Some may believe that you have a specific duty and obligation to accomplish while living in this Earthly form, but because of the complexity of the human life experience, it may not be obvious as to what that calling is for you. This is where we return to the yogic philosophy and the element of alignment. It is very easy to be distracted by these earthly pleasures and experiences. Not to say that we shouldn’t enjoy these pleasures, but it is also important to remember our true intention for being here.
Finding your Dharma
The only way to really know what your Dharma is, is to relieve yourself from all distractions. In a sense, we are out of alignment with our Dharma or true calling when we are caught up in the mix of the earthbound proclivities. Taking the time to practice a discipline like yoga or meditation or Pranayama helps you to realign to the truth of who you are and what your duty is in this Lifetime.
Some may never discover their true path, but if this sort of thing intrigues you and fascinates you, you may want to devote yourself to simple practices to experience this alignment to your authentic Self and assigned Dharma. You can do that by returning to your yoga mat.
The alignment line down the center of your yoga mat, whether you’re in a Hatha, Ashtanga, or a Hot Yoga class, can symbolize the alignment you are searching for in your Life. Knowing that you have come to your yoga mat to help find clarity and balance takes you a step closer to your truth.
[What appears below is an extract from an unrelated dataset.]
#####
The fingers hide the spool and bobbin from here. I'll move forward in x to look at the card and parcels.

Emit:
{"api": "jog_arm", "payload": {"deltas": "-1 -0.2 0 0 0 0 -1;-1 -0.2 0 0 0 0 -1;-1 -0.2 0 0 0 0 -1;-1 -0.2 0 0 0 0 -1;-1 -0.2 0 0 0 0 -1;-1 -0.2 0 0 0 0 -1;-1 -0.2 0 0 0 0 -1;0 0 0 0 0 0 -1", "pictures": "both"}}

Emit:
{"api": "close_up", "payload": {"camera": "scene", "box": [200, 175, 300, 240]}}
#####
So when it comes to thinking about alignment in yoga, we can see that it can be viewed in several ways. It can be attributed to the physical body when it comes to a structurally sound body when practicing certain yoga poses. And to assist with that alignment, having the visual element of the decorative line down the center of your yoga mat can be helpful. It gives you the cue and reminder to align yourself properly on your yoga mat. And with this focus, your alignment practice turns inward.
You’ll find with a continued yoga practice, your work on your yoga mat becomes about finding clarity, removing mental obstacles, and aligning with your authentic Self.